Text passage:
------------------------------
The Bristol Cable needs to define what it is, work in the open and get an editor

Last week, I went to the monthly members’ meeting of The Bristol Cable. This is the newspaper* that is co-operatively owned; anyone can become an owner, from £1/month. I wrote about the AGM here. The aim is to come up with a sustainable model of quality, independent local journalism in the service of the people, not shareholders, advertisers or Rupert Murdoch. (Hackney Citizen is similar, but is privately owned by one individual — and seems to run on fumes.)

I find myself getting fired up about the concept — and wanting to raise plenty of critique and ideas — because I want this thing to succeed. Strong, vital local journalism could make such a difference to the quality of local political debates on housing, the environment, schooling — basically everything. If we’ve reached ‘peak centralisation’ in the UK and local/regional government is going to increase in importance, then we’re going to need high quality, independent local media and journalism. And if knowledge is power, and you believe in political equality (the idea that we should all have equal political power) then it seems logical that the people should own the means of the production of knowledge.

Makes sense to me, anyway. And as I get excited about the concept and its potential, I worry that The Bristol Cable isn’t good enough. Of course it takes time and resources to build the thing, and it’s not always helpful to have co-owners being a nuisance. But I’ve written some things, meant with the best intent, and hopefully useful to someone — whether the Cable or another media co-operative somewhere. I think the big risk is that the Cable fails because of execution and then the co-op model takes the blame. 

1) *What is the Cable? And what is it trying to do?

Is The Bristol Cable a newspaper? Is it a current affairs magazine? Is it a quarterly news review? And if it is any of those things today — what is the vision for it for tomorrow? Unless it can clearly answer those questions, it won’t be able to target audiences or identify competitors, which will help it to grow. 

Furthermore, what does success look like for the whole organisation? Beyond readership, thought that’s a good indicator. What is the desired social impact of a local media co-op? What good is it doing Bristol?

The Grenfell Tower disaster might serve as an example. If the fire was partly due to the absence of strong local journalism to hold the council to account and to press them for preventative action, then how would a world with co-owned media be different? Can the Cable prevent a similar disaster occurring in Bristol? How can we judge the Cable’s ability to provide journalism that represents the voices of less privileged people and that holds local decision-makers accountable?

2) How working openly can help

At the meeting last week, the Cable coordinators presented the story of their work with the Bureau Local on mega-farms. It was all good stuff. The members responded to the talk with a bunch of ideas for related writing or investigation, each building off each other. But what becomes of those ideas? Do they go into an editorial meeting somewhere? Or are they lost in the ether?
------------------------------
Dataset content:
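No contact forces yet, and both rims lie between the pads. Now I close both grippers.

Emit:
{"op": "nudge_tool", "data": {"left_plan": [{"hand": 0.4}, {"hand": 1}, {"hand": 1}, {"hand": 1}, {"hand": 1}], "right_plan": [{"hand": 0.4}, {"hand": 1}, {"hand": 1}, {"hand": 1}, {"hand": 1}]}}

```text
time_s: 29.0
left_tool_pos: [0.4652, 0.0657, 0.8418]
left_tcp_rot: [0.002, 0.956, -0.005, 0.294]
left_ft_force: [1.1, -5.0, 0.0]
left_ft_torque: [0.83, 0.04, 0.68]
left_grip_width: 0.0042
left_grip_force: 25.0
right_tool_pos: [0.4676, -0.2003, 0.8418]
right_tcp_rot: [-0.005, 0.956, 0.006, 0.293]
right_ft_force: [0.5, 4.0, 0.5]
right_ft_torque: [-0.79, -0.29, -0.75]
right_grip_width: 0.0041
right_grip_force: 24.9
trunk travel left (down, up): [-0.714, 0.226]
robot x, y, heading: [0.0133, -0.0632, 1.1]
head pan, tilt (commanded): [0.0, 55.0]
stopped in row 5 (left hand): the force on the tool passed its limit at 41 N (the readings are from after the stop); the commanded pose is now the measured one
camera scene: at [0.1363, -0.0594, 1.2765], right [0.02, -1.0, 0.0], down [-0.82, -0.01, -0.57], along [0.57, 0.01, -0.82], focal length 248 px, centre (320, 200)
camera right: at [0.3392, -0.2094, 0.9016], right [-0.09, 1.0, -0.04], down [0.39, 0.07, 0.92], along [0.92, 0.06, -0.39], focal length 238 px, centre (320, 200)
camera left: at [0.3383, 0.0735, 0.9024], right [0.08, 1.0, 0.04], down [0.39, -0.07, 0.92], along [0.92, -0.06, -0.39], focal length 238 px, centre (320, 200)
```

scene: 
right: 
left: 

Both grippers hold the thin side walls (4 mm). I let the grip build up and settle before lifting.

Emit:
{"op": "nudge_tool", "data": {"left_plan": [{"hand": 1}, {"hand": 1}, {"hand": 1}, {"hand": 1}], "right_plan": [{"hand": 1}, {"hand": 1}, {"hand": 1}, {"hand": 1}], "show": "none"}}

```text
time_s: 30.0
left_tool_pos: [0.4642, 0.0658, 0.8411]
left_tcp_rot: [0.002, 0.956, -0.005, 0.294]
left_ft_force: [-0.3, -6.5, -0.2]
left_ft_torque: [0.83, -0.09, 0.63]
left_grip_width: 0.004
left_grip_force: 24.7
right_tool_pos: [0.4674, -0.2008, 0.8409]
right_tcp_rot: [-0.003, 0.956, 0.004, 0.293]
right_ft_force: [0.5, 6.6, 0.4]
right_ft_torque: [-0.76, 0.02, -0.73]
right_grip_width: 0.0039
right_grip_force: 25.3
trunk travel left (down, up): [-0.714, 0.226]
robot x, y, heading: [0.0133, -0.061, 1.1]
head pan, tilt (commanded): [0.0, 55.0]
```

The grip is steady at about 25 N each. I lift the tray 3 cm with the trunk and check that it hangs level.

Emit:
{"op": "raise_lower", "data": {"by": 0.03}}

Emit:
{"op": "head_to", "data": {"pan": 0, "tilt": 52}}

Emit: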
------------------------------
Reproduce the wording of the text passage between "Is The Bristol" and "it to grow.", with both ends included.

In response:
Is The Bristol Cable a newspaper? Is it a current affairs magazine? Is it a quarterly news review? And if it is any of those things today — what is the vision for it for tomorrow? Unless it can clearly answer those questions, it won’t be able to target audiences or identify competitors, which will help it to grow.